Another major goal of the project is "to bring engineering and research talent to the university long-term," White said, to allow UW to develop human expertise in coal gasification for the country.

"We love the idea of partnering with the university where we can be part of developing not just a facility but a pipeline of future scientists, engineers and operators for plants that will be going in like one at Edwardsport, Ind., today. There will be many more in the future."

GE is working with Duke Energy on a 630-megawatt IGCC facility at that site. "The base plant will be standard IGCC, but they are committed to studying a retrofit for the plant to remove and sequester CO2 underground," White said.

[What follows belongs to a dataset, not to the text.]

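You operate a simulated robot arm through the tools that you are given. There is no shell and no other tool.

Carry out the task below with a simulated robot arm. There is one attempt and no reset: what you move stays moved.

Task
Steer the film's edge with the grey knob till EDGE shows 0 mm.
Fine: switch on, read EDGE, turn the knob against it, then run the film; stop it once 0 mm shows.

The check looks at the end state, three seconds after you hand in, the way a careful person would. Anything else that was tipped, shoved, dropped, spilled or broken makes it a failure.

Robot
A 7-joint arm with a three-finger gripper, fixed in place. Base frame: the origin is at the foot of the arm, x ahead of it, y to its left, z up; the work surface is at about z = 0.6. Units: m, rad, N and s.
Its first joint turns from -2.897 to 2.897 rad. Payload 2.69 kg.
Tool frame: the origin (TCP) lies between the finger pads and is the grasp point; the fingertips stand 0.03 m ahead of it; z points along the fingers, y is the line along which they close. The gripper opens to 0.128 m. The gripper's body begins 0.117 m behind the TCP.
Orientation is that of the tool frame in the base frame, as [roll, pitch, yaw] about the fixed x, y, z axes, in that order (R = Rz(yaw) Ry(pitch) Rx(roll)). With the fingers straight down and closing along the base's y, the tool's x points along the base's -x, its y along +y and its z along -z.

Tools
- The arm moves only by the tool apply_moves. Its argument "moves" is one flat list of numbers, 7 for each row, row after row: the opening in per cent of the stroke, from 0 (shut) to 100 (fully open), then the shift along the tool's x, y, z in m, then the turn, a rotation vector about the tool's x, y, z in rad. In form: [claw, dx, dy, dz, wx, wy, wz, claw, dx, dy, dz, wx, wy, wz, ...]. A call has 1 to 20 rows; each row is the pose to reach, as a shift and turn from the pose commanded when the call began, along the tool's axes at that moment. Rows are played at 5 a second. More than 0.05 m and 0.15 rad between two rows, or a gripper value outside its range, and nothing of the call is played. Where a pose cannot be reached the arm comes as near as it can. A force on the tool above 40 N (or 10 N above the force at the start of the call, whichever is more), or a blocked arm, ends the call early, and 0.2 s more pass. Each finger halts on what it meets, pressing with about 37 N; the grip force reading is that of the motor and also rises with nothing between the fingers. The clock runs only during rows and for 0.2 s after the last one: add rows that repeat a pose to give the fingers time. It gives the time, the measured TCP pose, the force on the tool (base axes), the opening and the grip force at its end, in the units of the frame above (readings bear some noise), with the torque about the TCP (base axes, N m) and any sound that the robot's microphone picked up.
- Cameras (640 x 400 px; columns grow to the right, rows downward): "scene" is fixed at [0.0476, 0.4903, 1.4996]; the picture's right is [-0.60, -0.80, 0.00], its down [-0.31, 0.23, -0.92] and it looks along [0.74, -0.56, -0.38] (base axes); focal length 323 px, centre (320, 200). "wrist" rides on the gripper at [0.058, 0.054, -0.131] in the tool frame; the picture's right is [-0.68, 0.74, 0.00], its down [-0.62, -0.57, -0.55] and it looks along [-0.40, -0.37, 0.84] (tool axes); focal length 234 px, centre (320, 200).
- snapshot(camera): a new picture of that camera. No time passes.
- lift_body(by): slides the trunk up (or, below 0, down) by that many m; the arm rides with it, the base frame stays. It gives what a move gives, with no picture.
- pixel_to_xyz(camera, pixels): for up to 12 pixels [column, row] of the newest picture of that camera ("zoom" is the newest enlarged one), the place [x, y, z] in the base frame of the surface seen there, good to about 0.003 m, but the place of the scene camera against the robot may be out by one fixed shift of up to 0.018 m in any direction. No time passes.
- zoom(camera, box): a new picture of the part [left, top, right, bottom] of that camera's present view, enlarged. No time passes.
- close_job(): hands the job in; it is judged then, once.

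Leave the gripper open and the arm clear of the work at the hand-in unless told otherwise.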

William Gern, UW vice president for research and economic development, said the agreement with GE puts Wyoming at the forefront of the "clean coal" objective, which was a constant theme of the 2008 presidential campaign.

The ATC will enable UW to research ways of making commercially valuable products from coal, he said.

"For the most part up to now, most of the Wyoming coal has been shipped out of state in its raw form," Gern said. "But if we can move coal up in value, where it's processed into something else in the state, we would increase employment in Wyoming. Running plants like this would require a trained work force, both skilled people and those at the baccalaureate level, and so there's a strong economic development piece to this project."

Gern said UW is interested in uses for the syngas from gasification, not only to produce power but also for chemical products.

"The carbon monoxide which emerges from the partial oxidation of the coal is a wonderful chemical feedstock that can be used to make diesel fuel, gasoline, alcohol, even acetate," he said.